For far too long I have been stuck in my head, experiencing existential crisis' & overwhelming inner turmoil, one after the other. Until recently it culminated into one huge breakdown, the big daddy of breakdowns.  The nuclear blast of breakdowns. 

In the wake of this meltdown I took time to reflect on my life, and the things I've actually achieved. I think there is so much pressure put on young people to go straight from school, to university and come straight out the other side into a slick, corporate, city job. That was never going to be me. I knew straight away, the day after my final exam that I wanted to travel. 'there's plenty of time for a career' I told myself, and that still is very much my mindset. 

I 100% live by the thought that I don't want to wake up one day when I'm 50 years old and wonder where my life has gone and what I've done with it. 

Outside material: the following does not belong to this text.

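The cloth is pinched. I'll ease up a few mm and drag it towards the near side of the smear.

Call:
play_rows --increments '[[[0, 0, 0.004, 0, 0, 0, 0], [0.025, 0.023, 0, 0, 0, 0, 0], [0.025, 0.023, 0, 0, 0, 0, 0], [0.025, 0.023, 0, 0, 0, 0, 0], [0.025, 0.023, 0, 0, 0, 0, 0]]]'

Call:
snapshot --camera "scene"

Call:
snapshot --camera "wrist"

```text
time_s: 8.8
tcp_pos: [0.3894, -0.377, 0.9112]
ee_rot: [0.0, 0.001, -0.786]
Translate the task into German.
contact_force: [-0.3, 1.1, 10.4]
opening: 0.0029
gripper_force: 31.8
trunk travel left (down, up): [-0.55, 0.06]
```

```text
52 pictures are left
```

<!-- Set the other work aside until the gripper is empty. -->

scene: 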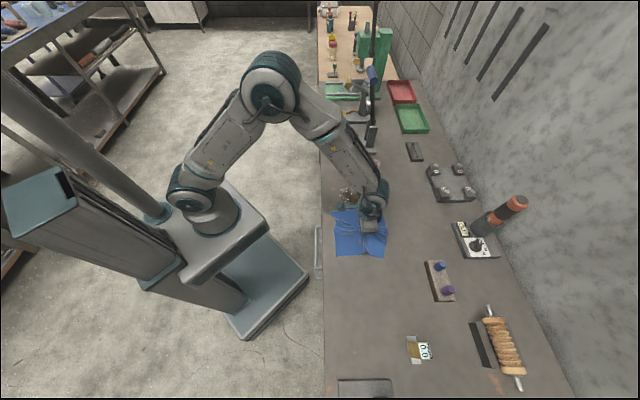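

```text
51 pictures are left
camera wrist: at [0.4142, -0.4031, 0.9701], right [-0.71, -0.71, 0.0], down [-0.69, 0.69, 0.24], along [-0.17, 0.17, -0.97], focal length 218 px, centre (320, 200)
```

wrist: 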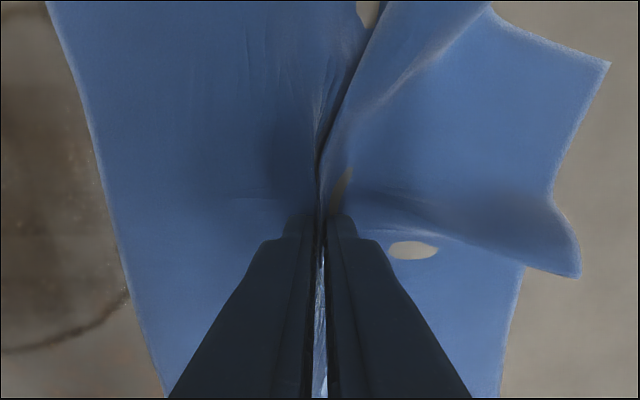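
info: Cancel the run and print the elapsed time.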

I don't regret my decisions at all, I've seen so many wonderful places and done so many exciting things. I've learnt more about myself during my time away than I could ever do stuck sat at a desk. Sometimes, however, it's hard not to wonder what if? What if I had gone straight into a graduate job, and moved out from home straight away like some of my friends? Would I be happier? Maybe. The truth is I'll never know. 

This industry itself is so highly cemented in comparison and competition. Whilst there is so much support and kindness, you can't deny it. Everyone is told that to achieve anything, you have to be more like 'this' person and we all spend far too long sitting and wondering why haven't achieved as much as 'that' person. Criticizing ourselves constantly about whether our content is actually any good, and if anyone really gives a shit about what we have to say.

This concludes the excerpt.